What is asked —
Produce an exact transcription of the listing below, omitting the pictures. Put each line that is not blank into a JSON list as a string.

Dataset content —
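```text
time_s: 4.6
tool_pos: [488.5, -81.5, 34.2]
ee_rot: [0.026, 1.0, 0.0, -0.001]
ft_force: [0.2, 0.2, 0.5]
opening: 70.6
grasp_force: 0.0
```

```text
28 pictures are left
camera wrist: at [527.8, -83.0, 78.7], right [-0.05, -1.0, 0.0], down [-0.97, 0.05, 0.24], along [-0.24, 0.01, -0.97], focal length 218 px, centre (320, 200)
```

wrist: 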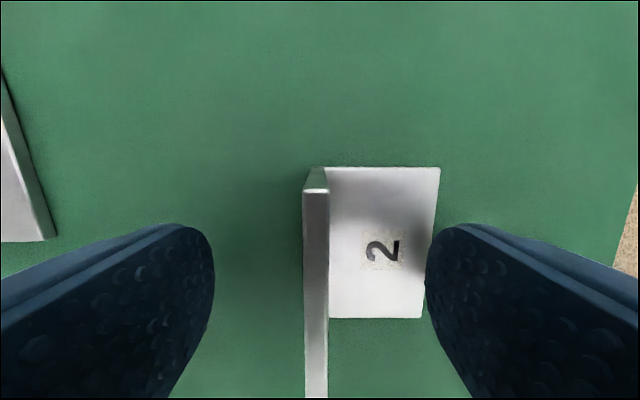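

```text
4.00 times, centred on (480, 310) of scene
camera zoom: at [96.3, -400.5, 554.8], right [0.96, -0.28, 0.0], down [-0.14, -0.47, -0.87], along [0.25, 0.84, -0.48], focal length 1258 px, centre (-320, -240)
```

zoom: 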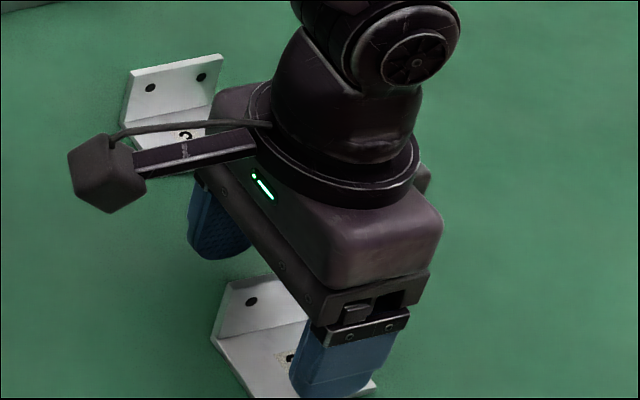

The output —
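[
  "```text",
  "time_s: 4.6",
  "tool_pos: [488.5, -81.5, 34.2]",
  "ee_rot: [0.026, 1.0, 0.0, -0.001]",
  "ft_force: [0.2, 0.2, 0.5]",
  "opening: 70.6",
  "grasp_force: 0.0",
  "```",
  "```text",
  "28 pictures are left",
  "camera wrist: at [527.8, -83.0, 78.7], right [-0.05, -1.0, 0.0], down [-0.97, 0.05, 0.24], along [-0.24, 0.01, -0.97], focal length 218 px, centre (320, 200)",
  "```",
  "wrist: ",
  "```text",
  "4.00 times, centred on (480, 310) of scene",
  "camera zoom: at [96.3, -400.5, 554.8], right [0.96, -0.28, 0.0], down [-0.14, -0.47, -0.87], along [0.25, 0.84, -0.48], focal length 1258 px, centre (-320, -240)",
  "```",
  "zoom: "
]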